Everything has to be set somewhere, and most people who will read it won't live there. I think you're better off making it a place that you can bring to life from experience. The people who haven't been there will gain from your knowledge, and the people who have will be happy to recognize it. If you try to write Colorado (for example) without having been there, it won't ring true for people who haven't been there, and people who have will be put off by the things you don't know. Nobody in particular, of course, just random readers. :D
 
I've never been to Edinburgh, but I like the way the city plays an important part in Ian Rankin's Rebus stories; I believe the latter benefit from the way Rankin weaves his locations (including the parts of Fife he knows well) into them.
 
One of the things I love about fiction is the way in which a good writer can make me understand what a setting feels like. This can be done with an entirely imaginary place, but it also works well when the author knows a real place intimately.

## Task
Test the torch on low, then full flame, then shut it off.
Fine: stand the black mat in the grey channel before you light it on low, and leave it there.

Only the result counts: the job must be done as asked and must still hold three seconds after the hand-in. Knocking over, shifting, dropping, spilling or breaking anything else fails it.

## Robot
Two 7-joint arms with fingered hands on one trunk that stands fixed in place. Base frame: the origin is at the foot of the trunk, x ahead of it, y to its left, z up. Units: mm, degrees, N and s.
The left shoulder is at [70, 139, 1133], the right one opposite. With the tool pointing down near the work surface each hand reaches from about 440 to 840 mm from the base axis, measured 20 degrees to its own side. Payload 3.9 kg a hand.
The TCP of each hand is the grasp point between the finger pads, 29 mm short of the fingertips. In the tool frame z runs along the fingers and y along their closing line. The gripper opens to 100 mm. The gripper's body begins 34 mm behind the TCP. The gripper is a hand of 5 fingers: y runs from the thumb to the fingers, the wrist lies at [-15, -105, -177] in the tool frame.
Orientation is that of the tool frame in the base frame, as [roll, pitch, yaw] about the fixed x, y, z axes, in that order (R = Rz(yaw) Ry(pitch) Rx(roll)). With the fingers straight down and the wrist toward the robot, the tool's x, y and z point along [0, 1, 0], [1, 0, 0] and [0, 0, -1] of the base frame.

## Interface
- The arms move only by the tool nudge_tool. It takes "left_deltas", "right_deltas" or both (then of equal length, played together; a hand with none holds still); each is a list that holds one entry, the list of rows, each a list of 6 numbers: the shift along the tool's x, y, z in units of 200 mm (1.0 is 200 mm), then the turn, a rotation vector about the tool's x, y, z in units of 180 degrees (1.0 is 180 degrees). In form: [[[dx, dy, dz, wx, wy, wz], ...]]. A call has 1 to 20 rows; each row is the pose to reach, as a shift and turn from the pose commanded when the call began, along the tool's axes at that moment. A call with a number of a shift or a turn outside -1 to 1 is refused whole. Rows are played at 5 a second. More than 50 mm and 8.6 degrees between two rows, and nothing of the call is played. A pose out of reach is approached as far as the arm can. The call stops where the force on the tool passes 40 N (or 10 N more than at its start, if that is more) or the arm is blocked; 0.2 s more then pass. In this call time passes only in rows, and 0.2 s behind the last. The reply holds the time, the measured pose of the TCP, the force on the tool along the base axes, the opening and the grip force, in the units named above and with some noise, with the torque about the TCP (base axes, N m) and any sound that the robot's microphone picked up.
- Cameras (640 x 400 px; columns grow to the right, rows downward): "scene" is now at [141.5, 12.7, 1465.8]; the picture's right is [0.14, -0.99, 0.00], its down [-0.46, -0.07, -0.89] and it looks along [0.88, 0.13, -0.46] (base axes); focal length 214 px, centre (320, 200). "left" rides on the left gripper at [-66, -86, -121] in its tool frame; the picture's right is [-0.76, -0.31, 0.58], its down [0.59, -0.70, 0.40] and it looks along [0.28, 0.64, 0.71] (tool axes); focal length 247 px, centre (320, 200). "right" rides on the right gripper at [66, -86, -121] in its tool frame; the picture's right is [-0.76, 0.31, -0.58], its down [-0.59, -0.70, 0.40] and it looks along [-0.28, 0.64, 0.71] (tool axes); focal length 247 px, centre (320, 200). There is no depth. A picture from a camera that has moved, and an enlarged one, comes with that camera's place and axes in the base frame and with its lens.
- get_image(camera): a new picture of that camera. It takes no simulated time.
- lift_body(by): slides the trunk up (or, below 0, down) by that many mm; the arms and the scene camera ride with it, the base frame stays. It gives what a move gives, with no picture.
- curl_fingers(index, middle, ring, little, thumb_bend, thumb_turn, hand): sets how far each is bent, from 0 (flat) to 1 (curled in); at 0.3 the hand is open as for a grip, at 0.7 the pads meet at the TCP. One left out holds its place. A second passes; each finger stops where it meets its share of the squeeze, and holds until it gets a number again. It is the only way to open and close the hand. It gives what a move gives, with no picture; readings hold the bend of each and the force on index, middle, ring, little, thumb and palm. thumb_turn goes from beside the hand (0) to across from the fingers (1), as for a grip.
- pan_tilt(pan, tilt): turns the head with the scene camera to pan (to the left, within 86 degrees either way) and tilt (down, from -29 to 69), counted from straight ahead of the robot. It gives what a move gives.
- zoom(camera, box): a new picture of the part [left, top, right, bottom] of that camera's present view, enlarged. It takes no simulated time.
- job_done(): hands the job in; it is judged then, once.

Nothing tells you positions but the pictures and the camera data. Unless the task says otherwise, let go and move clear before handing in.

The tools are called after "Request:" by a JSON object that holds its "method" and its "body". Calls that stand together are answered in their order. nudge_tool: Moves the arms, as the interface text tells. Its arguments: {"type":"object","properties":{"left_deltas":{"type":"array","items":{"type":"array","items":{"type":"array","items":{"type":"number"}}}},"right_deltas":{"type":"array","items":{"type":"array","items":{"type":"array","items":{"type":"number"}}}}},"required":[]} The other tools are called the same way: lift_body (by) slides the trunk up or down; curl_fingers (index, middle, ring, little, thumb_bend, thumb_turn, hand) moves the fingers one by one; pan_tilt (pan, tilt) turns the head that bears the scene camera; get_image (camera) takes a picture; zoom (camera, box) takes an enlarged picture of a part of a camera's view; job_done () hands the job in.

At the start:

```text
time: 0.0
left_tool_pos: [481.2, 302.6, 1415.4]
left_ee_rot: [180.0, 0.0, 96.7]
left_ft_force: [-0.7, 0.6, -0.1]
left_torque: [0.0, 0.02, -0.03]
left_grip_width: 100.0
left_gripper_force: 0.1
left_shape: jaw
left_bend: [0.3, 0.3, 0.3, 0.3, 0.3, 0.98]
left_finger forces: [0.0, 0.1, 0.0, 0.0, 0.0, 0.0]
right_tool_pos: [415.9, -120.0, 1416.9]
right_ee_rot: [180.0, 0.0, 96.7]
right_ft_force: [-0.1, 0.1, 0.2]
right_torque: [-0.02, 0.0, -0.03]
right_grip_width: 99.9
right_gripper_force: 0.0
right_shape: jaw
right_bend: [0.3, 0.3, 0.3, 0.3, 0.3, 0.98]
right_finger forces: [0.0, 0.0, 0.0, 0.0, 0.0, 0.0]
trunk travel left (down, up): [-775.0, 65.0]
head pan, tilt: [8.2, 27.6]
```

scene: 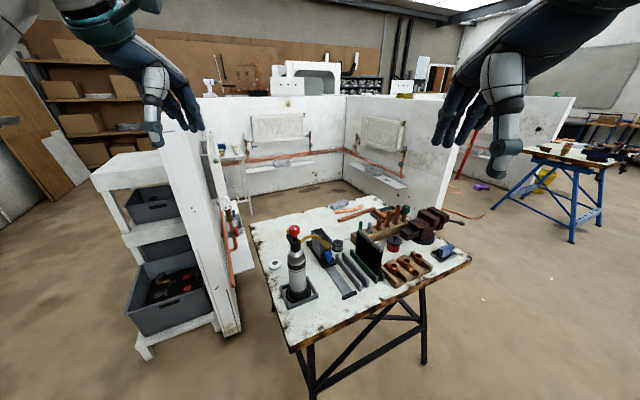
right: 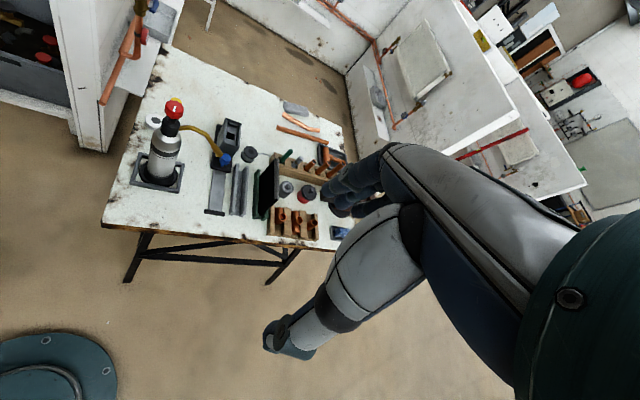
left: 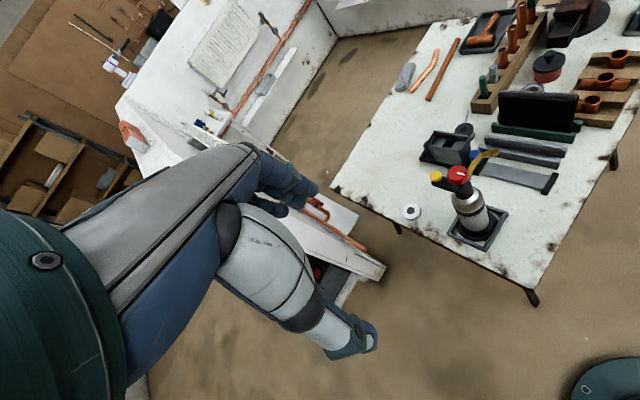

The problem is that an author who is very familiar with a real place might lose the reader who is not so familiar with the place. If I were to say something like "I walked down Frazier Avenue, past the usual North Chattanooga shops" and left it at that, I have not made you feel the place. I need to say something like "I walked down Frazier Avenue, the narrow sidewalk crowded with joggers and young mothers with strollers, past shops full of so-called primitive art and flavored olive oils." I hope I have given a taste of what that area is like.
 
It's not the location, but the story, alc. A couple of months ago, I saw the film Here (2011), a romantic drama about a cartographer working in Armenia. I know very little about Armenia, but thoroughly enjoyed it. Likewise, I've never been to Sweden, but really like Henning Mankell's Wallander novels (detective fiction), which often have a significant amount of rural/small town scenes.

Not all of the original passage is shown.